Included among the items that were part of the inventory made after his death was a set of the original "Archie Gunn Girls" (7) water color paintings that were created for Brunswick and Balke by the artist in 1910 to be made into prints, a Brunswick Balke Collender Company billiard cue tipper from the 1880's, and a Brunswick and Balke billiard time register from the same era. Installed above each of the two tables were identical brass and bronze Lion Heads billiard chandeliers with hand-blown Italian green glass shades, which must have made for an impressive display.

The room, with its collection of vintage pool kit, would have been like stepping back in time to the 1880's, so it is no wonder that it is one of the more referenced parts of the house in interviews and memoirs of the people who made up Santayana's social circle in the last two decades of his life.

While his basic attraction for gaming is thought to have been birthed during his time at Harvard, where he graduating with honors in 1886 as a member of Phi Beta Kappa (8), according to his own recollections it was during the two years in which he resided in Berlin, Germany, where he researched and wrote his dissertation on Hermann Lotze before returning to Harvard to teach philosophy, that he discovered both his love for gaming and, not surprisingly, his fascination for the emotional attraction of competition in gaming. Charley Sheen is clearly not the first person to become engrossed in the concept of "Winning."

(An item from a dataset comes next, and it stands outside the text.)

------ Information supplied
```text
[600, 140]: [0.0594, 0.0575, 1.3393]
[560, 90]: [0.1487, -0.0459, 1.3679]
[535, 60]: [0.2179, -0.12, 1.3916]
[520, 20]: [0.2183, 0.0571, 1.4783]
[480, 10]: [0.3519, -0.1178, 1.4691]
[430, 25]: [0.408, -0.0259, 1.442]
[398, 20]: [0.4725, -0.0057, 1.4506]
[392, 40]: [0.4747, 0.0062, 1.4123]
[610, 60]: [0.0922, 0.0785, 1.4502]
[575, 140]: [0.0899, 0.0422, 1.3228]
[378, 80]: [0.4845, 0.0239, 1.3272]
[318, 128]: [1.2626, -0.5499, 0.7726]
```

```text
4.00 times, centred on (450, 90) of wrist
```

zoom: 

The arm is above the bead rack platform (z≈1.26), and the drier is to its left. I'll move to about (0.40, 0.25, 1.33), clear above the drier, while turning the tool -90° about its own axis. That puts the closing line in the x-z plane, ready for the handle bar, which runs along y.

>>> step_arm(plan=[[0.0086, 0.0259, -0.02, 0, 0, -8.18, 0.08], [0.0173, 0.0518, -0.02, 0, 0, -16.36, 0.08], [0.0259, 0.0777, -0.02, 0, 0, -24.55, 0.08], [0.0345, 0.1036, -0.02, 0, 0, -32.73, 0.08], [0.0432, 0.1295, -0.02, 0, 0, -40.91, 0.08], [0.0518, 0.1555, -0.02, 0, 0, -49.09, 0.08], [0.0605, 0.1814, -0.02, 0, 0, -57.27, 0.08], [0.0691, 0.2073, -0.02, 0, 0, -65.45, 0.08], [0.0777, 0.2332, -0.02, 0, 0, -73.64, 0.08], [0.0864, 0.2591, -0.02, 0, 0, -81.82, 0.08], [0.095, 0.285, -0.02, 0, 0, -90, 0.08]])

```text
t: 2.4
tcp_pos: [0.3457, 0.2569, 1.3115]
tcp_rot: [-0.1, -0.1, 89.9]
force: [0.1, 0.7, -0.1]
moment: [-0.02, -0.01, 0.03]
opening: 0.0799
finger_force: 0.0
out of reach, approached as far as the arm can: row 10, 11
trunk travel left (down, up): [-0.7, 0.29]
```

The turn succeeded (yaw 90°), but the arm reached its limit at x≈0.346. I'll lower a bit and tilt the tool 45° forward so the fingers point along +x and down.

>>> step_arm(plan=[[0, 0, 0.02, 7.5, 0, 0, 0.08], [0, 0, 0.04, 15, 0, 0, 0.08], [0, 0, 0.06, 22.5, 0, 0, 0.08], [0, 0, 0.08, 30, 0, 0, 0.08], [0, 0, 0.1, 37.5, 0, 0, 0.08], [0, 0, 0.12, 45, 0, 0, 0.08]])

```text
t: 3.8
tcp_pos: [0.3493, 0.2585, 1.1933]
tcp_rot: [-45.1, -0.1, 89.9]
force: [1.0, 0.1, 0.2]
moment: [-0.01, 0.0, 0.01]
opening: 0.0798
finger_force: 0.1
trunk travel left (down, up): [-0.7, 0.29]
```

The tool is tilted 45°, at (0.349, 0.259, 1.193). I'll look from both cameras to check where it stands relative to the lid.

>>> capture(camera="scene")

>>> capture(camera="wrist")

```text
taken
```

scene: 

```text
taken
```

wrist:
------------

Upon his return to Boston and to Harvard, Santayana became one of the founding members of what is now considered the Golden Age of the Harvard Philosophy Department, and according to his personal journals helped to establish a gaming social group on campus whose principal interest was pool and card games. It was also at Harvard that Santayana developed his personal belief in charity and the notion that as individuals each man had an obligation to help their community and the less fortunate within it when they are able to. A humble man not prone to self-promotion at least where his charitable activities were concerned, most of his efforts in that regard were made anonymously, but his efforts to encourage his students to adopt a hand's-on approach to charity by donating time when they could not donate money are well documented aspects of his personal views on the subject.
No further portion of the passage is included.